Story at a glance…
Many of Taiwan’s key allies likely will not support the island in defending itself against China.
Taiwanese officials rebuke US rep. comments that the country would blow up key industries to make the island not worth holding for the Chinese.
With presidential elections in 2024, candidates are tackling some of the highest tensions in the island’s history, and a potentially dysfunctional military.
ITALY, May 11th, 2023. The next five years present huge challenges to the government in Taiwan, as they struggle with uncertain allegiances, a potential conflict with mainland China, an uncertain national defense policy, and presidential elections.
Since about the time that Donald Trump took office, the Democratic Progressive Party (DPP) which holds the presidency of Taiwan has enjoyed broad popular support following political unrest in Hong Kong, increased military aid from the United States, and growing calls for Taiwan to be included in multilateral organizations such as the World Health Organization.

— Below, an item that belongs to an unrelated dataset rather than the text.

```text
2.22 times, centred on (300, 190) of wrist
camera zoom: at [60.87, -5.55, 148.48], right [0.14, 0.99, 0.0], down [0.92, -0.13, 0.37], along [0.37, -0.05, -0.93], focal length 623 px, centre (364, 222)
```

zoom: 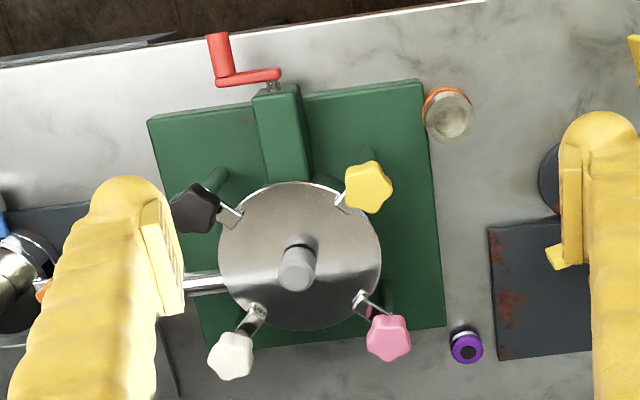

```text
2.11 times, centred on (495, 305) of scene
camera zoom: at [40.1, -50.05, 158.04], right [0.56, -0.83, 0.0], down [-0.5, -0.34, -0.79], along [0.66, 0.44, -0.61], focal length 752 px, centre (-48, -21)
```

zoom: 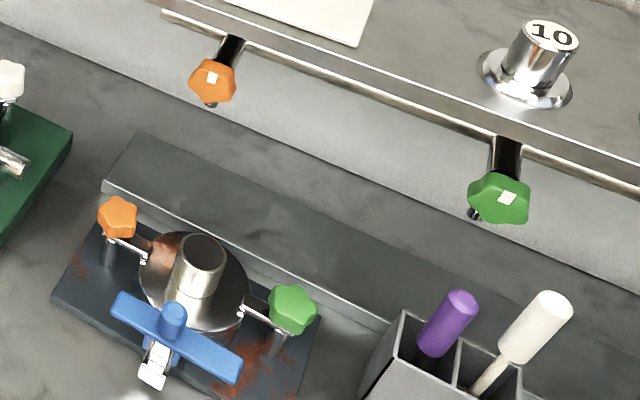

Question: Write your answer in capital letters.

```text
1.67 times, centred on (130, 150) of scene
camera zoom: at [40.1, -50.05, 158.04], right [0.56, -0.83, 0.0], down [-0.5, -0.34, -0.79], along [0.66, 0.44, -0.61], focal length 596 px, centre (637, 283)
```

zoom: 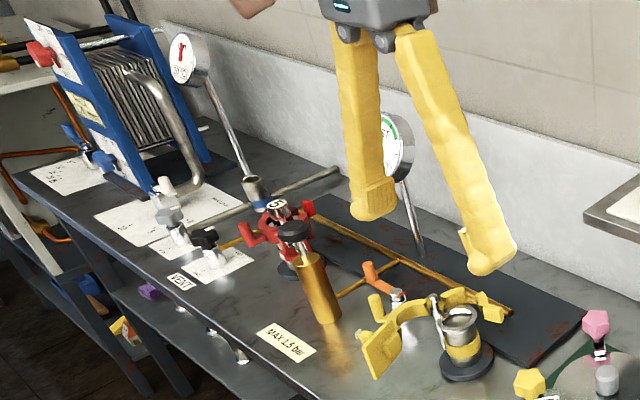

Now, following widely-publicized war games that predicted annihilation for Taiwan in the event of a US-led defense of the island in the face of Chinese invasion, a change in political winds toward the opposition party, ambiguous stances from the island’s close allies, and the similarities between a potential war with China and the current the war in Ukraine, mean the country is facing the choppiest political waters since the Taiwan Straits Crisis in 1958.
On May 4th, speaking from Taiwan to reporters in Australia, Minister of Foreign Affairs Joseph Wu said that it is currently unclear which countries might stand beside it in the event of an attack, with the Taipei Times noting that Australia and Japan, two of their closest allies in the region, maintain deep strategic ambiguity.
“A lot of people are debating strategic ambiguity or strategic clarity, but to us, we know our own responsibility,” Wu said. “Taiwan has to defend itself, the people have to defend Taiwan, this country, and we are determined to defend ourselves and we are not asking other countries to fight for Taiwan”.
One really sympathizes with the man and his administration. The population of Taiwan is just 23 million people, while China’s is 1.4 billion. China maintains the world’s second-largest military and is Taiwan’s largest trading partner, along with the largest trading partner of Japan and Australia.
Furthermore, the armed forces of Taiwan suffer from severe staffing problems. More on that later.
Lastly, there may be a sense in the DPP’s ranks that their guarantor, the USA, may not be the ally they need after all.